|
CNL Lunch
Talks
Graciela
Tesan
Parametric
Variation in Child English
Thursday November 13th 2003, 12:30 PM, 3416 Marie Mount Hall
|
Two-year-old English-speaking children allow omission of the inflection
morphemes associated with tense and agreement, as claimed by the
Optional Infinitive Hypothesis (e.g., Hoekstra and Hyams 1998, Rizzi
1993; Wexler 1994; 1998). However, optionality is unexpected in the
light of current approaches to human language; constructions are
derived by “the interaction of the principles of UG, with the values of
parameters fixed” (Chomsky, 1995). To understand the development of
inflection in English-speaking children in these terms, we studied
utterances with the presence of inflection. We report the results from
an elicited production study with three 2-year-old children, targeting
3rd person singular contexts.
Within the two-month period of greatest fluctuation, the three children
produced uninflected forms (1a) 37% of the time and inflected forms
(1b,c,d) 63%. Two of the three children produced non-adult inflected
variants (1c) 31% of the time and (1d) 4%.
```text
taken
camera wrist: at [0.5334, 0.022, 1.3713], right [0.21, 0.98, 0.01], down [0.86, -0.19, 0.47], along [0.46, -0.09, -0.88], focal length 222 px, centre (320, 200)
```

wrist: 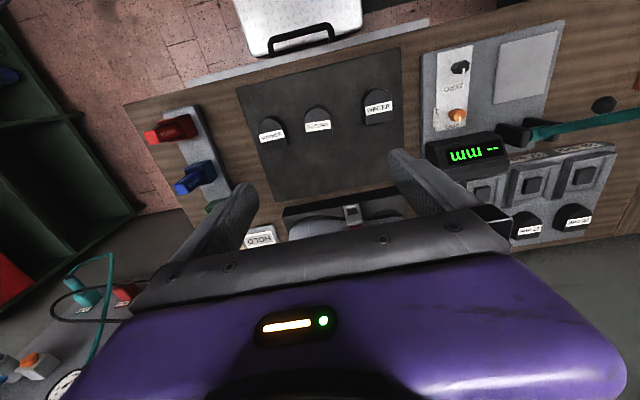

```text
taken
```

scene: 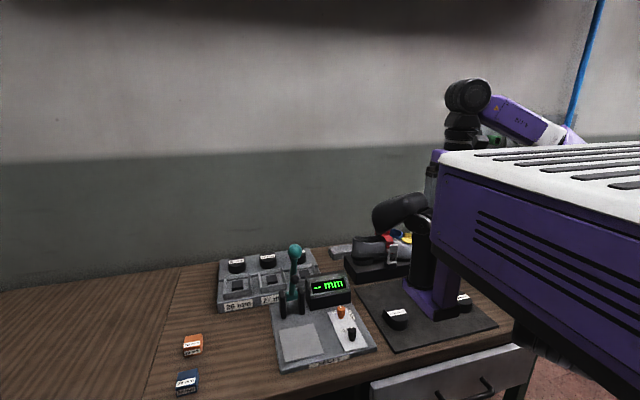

(1a) He want to drink (CW2;01)
(1b) Pooh go-(e)s down there (CM2;09)
(1c) The spider-s go fit here (SL2;01)
(1d) He-s fit-s in there
though (CW2;01) We propose that this variation results from selecting morpho-syntactic
properties consistent with other adult languages (Crain, 1991).
According to Lasnik (1995) languages have either a featural or an affixal system. English has a ‘hybrid’ system; modals and auxiliaries realize
a featural I and 3rd sg [-s] realize an affixal I. We argue that some
children may initially set the parameter to featural I, even for
lexical verbs, hence the non-adult options in (1c,d).